At her brother-in-law’s house, she said Godbolt put a knife to her throat and her brother-in-law took it from him and pulled him off her.
On the day of the shootings, she had been living at her mother’s home for two months.
“I chose my life over my marriage. He was very abusive to me, controlling,” she said.
She went to Godbolt’s to pick up the children and he told her to come back because they were helping with yard work. Later, Bubble texted her to come get them since Godbolt wasn’t there. She took them to the Mitchells and they were eating when Godbolt came to get them. He took their food with them. He dropped them off later that night so they could watch fireworks.
She’d told him by text that she’d call the police if he came back. When her sister told her Godbolt was outside she called 911 and told her children to stay in the bedroom she shared with them.
“I called the police because I was afraid of him,” she said.
She went into the living room and Godbolt was coming in through the kitchen.
“He told my mom it was time for them to listen,” she said.
Lincoln County Sheriff’s deputy William Durr entered the home and asked him to leave.
May said someone came into the kitchen and they looked then turned back to Godbolt in time to see him pull a gun from behind his back and shoot Durr in the face.
“He stepped over the officer and started shooting at Brenda,” she said.
She ran to the bedroom and knocked a window out, helped her children out and the three ran from the home, climbing over a fence to get away. She called 911 from a neighbor’s house.
She then called her best friend Tiffany Blackwell to tell her what Godbolt had done. Blackwell and her husband Shon, Godbolt’s cousin, would sometimes eat dinner out with May and Godbolt when they were together.
“She made sure we were at Sunday school and Bible class,” May said.
But Godbolt had “started hating her” because of her close friendship with May.
May testified that she’d returned to Lee Drive and Blackwell was sitting with her in a car when she got a call that her son, 18-year-old Jordan Blackwell, had been shot at her home on Coopertown Road.
Around the same time, Godbolt posted messages on Tiffany Blackwell’s Facebook through May’s account, which he had access to. Jurors were shown a screenshot of it. One said, “Pay back b—-, f— up my family, now it’s yours hoe.”

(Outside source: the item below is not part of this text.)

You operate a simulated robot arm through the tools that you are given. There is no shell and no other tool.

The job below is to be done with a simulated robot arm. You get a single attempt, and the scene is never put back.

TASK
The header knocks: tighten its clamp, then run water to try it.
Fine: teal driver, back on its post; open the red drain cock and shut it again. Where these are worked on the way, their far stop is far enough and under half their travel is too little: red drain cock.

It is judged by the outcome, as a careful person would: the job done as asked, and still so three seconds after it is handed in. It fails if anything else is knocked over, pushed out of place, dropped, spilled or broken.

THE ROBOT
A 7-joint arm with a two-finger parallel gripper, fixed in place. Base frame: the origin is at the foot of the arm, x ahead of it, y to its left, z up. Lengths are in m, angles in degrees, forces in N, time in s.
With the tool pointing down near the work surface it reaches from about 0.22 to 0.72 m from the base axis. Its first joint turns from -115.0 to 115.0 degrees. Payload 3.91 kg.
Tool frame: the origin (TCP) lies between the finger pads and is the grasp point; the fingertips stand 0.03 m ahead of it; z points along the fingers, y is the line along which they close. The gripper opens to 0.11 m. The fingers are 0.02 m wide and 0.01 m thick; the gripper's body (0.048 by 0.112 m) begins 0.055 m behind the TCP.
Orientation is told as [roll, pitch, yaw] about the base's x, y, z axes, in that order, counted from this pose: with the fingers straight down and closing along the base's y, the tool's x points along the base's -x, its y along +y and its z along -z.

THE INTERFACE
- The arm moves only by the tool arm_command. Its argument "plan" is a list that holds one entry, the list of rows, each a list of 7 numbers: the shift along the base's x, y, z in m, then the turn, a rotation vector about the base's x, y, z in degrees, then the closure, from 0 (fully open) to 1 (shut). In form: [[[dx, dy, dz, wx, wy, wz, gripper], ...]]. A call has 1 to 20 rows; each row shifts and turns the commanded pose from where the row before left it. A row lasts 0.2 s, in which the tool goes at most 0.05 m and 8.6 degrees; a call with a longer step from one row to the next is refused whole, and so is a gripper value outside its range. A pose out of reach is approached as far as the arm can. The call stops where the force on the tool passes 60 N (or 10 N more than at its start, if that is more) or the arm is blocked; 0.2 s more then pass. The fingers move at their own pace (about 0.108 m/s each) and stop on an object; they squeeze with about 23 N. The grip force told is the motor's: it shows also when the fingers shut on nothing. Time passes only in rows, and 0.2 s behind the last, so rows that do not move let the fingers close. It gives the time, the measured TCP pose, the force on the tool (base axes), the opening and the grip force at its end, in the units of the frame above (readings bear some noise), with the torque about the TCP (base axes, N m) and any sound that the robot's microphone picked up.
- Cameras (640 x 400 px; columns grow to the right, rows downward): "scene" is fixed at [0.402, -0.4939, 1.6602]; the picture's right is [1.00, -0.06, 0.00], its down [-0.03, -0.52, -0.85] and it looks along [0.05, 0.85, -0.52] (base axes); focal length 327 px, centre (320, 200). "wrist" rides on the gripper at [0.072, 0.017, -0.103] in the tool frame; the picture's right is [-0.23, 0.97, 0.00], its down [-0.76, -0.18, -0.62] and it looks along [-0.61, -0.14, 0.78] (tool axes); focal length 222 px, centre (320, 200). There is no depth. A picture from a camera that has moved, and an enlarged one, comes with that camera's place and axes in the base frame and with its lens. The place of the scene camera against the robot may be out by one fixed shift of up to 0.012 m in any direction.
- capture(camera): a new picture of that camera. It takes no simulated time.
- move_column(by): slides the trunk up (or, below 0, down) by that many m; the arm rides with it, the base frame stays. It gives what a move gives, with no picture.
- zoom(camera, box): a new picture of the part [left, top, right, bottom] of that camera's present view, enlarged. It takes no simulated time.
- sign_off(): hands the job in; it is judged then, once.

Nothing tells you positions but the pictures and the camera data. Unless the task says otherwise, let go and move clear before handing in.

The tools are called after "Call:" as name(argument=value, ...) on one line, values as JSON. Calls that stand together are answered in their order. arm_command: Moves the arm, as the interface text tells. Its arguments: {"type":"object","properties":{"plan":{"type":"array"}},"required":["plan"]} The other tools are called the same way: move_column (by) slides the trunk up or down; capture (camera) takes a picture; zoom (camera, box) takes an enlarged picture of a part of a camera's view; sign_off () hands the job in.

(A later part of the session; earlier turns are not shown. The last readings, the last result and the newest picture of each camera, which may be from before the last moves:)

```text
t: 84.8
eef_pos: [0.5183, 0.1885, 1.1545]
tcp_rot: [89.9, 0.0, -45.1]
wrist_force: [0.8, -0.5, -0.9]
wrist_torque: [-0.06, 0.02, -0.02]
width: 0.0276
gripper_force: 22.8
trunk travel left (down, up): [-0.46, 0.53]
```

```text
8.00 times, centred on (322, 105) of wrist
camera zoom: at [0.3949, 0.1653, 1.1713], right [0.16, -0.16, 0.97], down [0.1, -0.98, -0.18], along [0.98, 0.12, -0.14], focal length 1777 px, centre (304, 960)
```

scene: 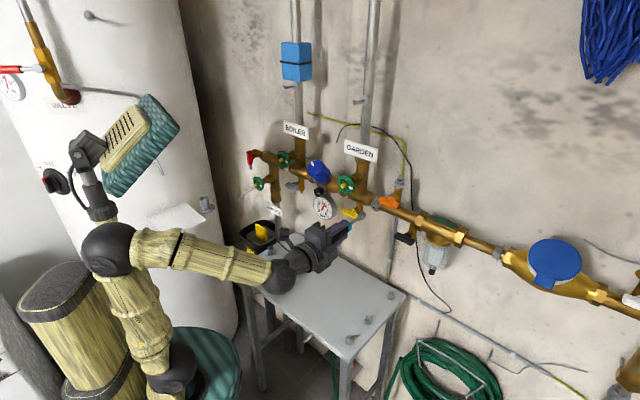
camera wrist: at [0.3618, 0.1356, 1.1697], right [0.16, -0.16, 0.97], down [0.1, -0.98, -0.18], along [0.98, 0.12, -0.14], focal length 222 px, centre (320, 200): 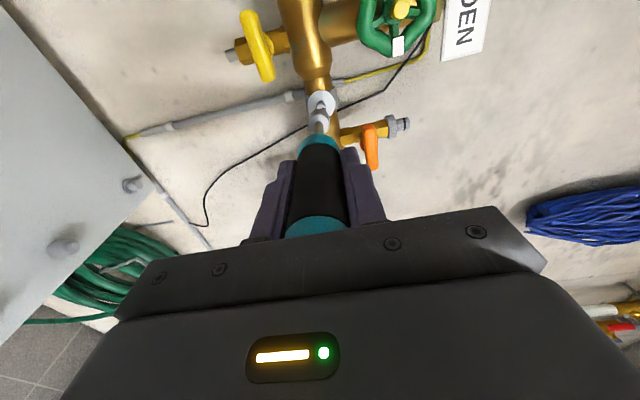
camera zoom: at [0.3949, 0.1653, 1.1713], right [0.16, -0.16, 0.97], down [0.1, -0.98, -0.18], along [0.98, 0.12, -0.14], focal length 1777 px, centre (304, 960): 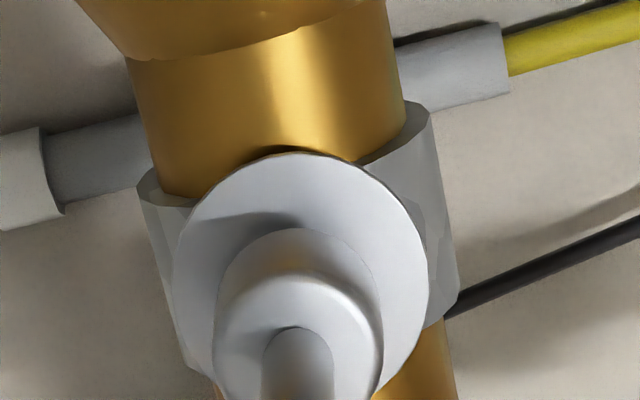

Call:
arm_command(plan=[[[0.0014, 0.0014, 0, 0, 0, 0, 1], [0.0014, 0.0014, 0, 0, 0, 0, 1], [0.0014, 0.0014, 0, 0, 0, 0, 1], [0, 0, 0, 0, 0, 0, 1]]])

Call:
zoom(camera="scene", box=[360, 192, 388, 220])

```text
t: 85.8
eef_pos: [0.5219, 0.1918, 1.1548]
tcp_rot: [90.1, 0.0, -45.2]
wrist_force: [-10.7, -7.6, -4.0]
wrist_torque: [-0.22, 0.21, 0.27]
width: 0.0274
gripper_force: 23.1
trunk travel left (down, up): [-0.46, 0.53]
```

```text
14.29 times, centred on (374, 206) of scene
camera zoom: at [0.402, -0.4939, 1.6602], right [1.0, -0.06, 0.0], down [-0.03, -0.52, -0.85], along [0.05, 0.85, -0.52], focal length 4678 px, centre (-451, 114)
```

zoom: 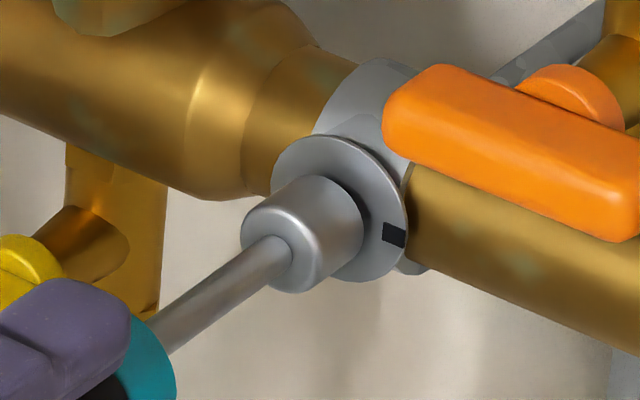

During the four-hour testimony, Steiner showed May a photo of herself with her children and Godbolt that had been taken in front of a Christmas tree at her son’s sports award banquet at school. Steiner implied that the marriage must have had good times, too, because they looked happy in the photo.
“Just because it’s on Facebook, doesn’t make it real. Looks can be deceiving,” May said.
Steiner said Godbolt’s parents separated before his birth and his father was later killed by the woman he left Godbolt’s mother for. She said May was his chance to have a family.
When Steiner brought up the photo again later, May said it was a lie.
“You can paint a picture like it’s the happiest family in the world,” she said.
May’s testimony will continue Monday — Presidents Day — when the trial enters Day 3. Strong has called for weekend and holiday proceedings so the DeSoto County jury won’t be sequestered longer than necessary.